**STORED DATA**
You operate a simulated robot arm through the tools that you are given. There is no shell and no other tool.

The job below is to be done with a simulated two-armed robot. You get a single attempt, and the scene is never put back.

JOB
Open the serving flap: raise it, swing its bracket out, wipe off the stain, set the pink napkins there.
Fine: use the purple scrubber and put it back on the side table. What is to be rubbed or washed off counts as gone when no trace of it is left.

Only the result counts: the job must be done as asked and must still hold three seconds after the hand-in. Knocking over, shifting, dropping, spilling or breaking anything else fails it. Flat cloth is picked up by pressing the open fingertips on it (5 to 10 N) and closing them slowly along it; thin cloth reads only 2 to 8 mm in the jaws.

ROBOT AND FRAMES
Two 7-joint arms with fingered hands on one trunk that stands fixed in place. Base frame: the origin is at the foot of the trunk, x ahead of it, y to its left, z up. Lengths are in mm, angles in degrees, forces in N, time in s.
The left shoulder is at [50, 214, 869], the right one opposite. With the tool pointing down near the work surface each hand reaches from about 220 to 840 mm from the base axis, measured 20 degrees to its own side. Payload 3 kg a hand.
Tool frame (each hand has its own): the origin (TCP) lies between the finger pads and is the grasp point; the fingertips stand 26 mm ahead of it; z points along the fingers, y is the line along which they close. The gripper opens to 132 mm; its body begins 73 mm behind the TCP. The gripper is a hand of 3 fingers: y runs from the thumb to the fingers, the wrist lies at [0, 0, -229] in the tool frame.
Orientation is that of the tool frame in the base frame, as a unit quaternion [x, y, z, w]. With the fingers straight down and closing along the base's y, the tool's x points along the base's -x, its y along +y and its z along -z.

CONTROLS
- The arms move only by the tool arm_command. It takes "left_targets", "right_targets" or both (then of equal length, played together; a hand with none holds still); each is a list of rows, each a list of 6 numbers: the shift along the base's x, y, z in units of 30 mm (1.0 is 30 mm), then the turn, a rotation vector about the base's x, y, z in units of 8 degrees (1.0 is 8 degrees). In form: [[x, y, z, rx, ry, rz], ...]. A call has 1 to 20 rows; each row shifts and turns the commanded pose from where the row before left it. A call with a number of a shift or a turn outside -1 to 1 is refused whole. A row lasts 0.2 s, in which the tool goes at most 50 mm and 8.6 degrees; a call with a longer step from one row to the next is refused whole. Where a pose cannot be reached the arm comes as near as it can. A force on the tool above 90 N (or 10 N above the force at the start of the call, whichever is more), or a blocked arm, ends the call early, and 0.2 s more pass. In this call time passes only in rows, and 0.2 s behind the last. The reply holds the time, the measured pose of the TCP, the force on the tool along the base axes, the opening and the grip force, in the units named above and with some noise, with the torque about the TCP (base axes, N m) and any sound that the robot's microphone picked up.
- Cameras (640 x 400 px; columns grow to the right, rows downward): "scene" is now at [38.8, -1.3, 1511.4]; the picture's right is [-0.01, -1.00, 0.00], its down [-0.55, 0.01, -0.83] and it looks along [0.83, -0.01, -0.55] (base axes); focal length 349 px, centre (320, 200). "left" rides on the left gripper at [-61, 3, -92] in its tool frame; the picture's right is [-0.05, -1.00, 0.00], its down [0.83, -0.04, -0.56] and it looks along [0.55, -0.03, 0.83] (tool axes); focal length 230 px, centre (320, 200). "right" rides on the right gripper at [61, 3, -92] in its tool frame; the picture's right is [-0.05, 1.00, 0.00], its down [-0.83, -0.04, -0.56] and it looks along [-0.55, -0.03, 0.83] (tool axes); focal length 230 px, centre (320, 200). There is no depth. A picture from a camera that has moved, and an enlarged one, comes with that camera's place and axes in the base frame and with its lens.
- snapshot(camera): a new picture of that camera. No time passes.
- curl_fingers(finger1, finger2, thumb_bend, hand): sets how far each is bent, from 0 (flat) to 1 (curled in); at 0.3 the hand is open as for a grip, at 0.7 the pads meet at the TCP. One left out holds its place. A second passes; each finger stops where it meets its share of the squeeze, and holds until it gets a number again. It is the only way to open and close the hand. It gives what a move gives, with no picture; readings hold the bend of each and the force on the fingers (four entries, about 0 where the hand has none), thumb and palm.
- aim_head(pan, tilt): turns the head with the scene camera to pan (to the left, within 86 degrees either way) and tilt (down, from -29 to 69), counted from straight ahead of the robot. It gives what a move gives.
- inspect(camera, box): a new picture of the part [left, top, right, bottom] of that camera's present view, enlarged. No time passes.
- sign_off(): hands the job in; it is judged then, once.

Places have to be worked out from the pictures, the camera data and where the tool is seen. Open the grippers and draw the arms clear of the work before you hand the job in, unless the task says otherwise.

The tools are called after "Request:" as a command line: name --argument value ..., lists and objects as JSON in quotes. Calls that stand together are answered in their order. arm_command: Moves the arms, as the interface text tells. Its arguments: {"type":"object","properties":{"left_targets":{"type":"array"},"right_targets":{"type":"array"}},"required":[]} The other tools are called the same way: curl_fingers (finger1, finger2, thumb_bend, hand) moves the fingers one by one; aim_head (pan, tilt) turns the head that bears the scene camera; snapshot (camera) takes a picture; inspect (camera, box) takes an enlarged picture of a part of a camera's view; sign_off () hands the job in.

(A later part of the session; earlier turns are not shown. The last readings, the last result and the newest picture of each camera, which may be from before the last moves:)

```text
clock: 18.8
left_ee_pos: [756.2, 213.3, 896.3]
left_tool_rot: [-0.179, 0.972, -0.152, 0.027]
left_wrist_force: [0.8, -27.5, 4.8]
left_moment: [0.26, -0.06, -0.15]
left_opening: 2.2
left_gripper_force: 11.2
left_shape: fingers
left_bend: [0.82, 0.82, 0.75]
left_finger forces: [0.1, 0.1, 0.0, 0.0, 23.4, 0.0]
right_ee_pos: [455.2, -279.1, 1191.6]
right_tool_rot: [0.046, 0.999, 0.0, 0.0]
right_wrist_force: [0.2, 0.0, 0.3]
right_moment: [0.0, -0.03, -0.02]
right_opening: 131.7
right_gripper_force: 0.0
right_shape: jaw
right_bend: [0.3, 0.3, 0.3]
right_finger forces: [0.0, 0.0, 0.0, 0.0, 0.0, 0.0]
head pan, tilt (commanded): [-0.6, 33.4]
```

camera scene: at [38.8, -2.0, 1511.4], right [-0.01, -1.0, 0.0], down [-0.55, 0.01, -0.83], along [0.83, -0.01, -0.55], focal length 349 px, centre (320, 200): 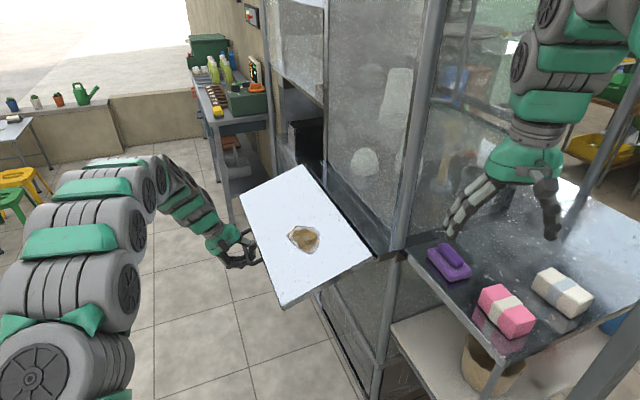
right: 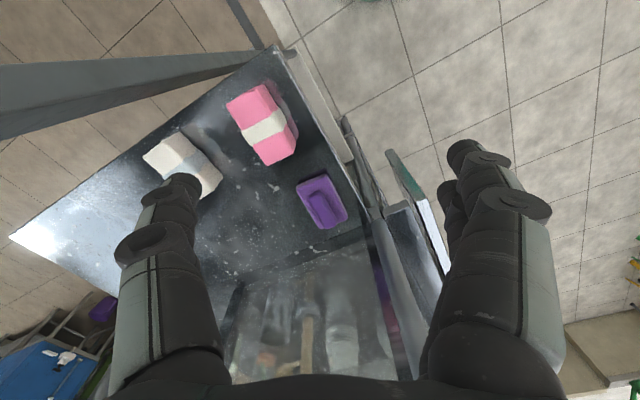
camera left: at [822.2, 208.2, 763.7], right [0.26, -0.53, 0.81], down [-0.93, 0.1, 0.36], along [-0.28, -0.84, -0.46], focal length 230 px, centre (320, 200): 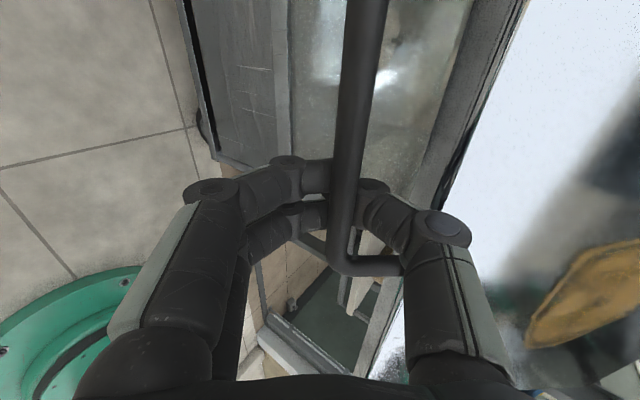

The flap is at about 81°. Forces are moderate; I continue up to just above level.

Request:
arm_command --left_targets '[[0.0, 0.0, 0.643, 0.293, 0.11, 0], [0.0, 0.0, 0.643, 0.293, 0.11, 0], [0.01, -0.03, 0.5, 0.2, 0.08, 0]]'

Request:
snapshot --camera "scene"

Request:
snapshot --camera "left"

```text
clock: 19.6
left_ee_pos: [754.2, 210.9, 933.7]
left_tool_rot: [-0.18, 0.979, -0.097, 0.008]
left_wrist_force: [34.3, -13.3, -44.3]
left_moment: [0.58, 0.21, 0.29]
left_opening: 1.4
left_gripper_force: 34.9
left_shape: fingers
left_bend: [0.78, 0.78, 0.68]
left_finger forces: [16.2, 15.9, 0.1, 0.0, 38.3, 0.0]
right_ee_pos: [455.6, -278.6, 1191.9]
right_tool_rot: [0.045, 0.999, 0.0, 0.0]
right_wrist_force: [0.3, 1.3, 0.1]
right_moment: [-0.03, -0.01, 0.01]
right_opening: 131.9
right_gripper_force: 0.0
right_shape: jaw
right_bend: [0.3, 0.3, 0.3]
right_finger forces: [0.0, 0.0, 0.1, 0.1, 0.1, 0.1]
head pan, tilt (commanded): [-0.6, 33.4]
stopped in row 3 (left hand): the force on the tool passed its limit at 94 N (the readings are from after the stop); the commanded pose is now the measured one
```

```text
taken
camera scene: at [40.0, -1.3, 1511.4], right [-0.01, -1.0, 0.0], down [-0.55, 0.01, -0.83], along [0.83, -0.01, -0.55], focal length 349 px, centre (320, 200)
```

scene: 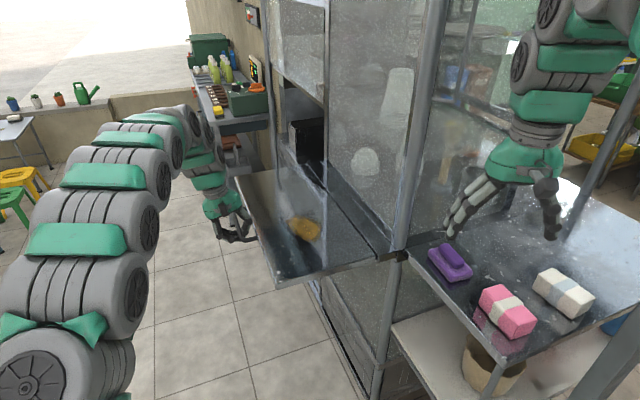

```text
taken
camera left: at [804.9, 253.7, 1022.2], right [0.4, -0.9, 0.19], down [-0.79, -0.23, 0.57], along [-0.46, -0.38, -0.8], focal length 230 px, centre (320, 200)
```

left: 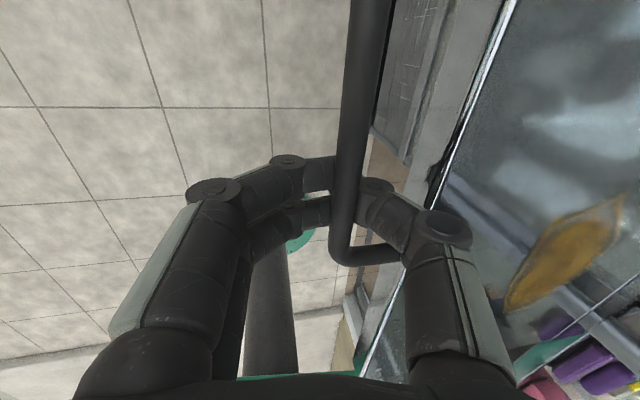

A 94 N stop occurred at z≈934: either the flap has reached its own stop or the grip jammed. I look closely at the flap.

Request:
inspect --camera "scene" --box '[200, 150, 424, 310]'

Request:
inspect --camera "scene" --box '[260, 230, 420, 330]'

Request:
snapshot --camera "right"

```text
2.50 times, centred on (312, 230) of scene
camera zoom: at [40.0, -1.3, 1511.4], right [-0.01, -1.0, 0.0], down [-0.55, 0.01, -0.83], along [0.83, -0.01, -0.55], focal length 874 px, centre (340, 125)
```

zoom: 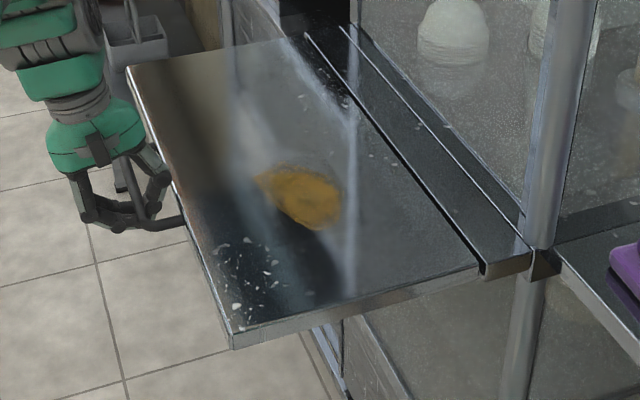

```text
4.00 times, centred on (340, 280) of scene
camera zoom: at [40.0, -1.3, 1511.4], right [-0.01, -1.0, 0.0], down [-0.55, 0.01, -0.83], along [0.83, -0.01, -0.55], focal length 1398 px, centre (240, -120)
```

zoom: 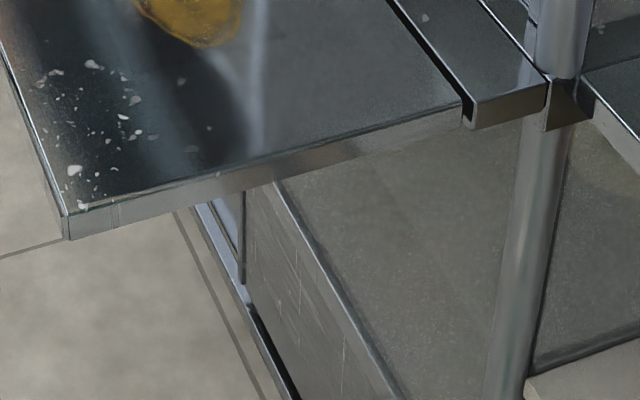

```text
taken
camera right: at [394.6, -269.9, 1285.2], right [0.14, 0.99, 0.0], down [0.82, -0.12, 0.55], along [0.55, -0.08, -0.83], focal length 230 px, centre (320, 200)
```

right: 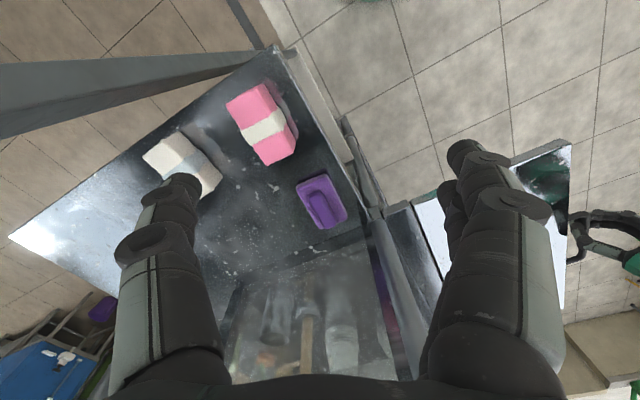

**WRITTEN INSTRUCTION**
Return the extract unchanged, from "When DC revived" to its end.

**EXTRACT**
When DC revived the Big Red Cheese in 1972, it was in a series called "Shazam!," and by 1974, they'd been prohibited from referring to their lead character as "Captain Marvel" on the cover at all. The reason? An upstart superhero publisher had snatched up the copyright on that name for a new character they'd introduced in 1967. It made sense that they would, too. After all, their company was called Marvel Comics.
Their Captain Marvel was a spacefaring soldier of the Kree race named Mar-Vell who had come to Earth on a mission of conquest and decided to become a cosmic hero instead. In an interesting twist, Mar-Vell was revamped in 1969 by Gil Kane and Roy Thomas, a noted fan of the Golden Age in general and Fawcett's Billy Batson in particular. In this new direction, Mar-Vell had a new red costume with a big yellow insignia on the chest and a young sidekick, Rick Jones, with whom he switched bodies in a flash of light whenever a hero was needed. Weirdly enough, nobody ever launched a lawsuit on that one.

**CORRECT RESULT**
When DC revived the Big Red Cheese in 1972, it was in a series called "Shazam!," and by 1974, they'd been prohibited from referring to their lead character as "Captain Marvel" on the cover at all. The reason? An upstart superhero publisher had snatched up the copyright on that name for a new character they'd introduced in 1967. It made sense that they would, too. After all, their company was called Marvel Comics.
Their Captain Marvel was a spacefaring soldier of the Kree race named Mar-Vell who had come to Earth on a mission of conquest and decided to become a cosmic hero instead. In an interesting twist, Mar-Vell was revamped in 1969 by Gil Kane and Roy Thomas, a noted fan of the Golden Age in general and Fawcett's Billy Batson in particular. In this new direction, Mar-Vell had a new red costume with a big yellow insignia on the chest and a young sidekick, Rick Jones, with whom he switched bodies in a flash of light whenever a hero was needed. Weirdly enough, nobody ever launched a lawsuit on that one.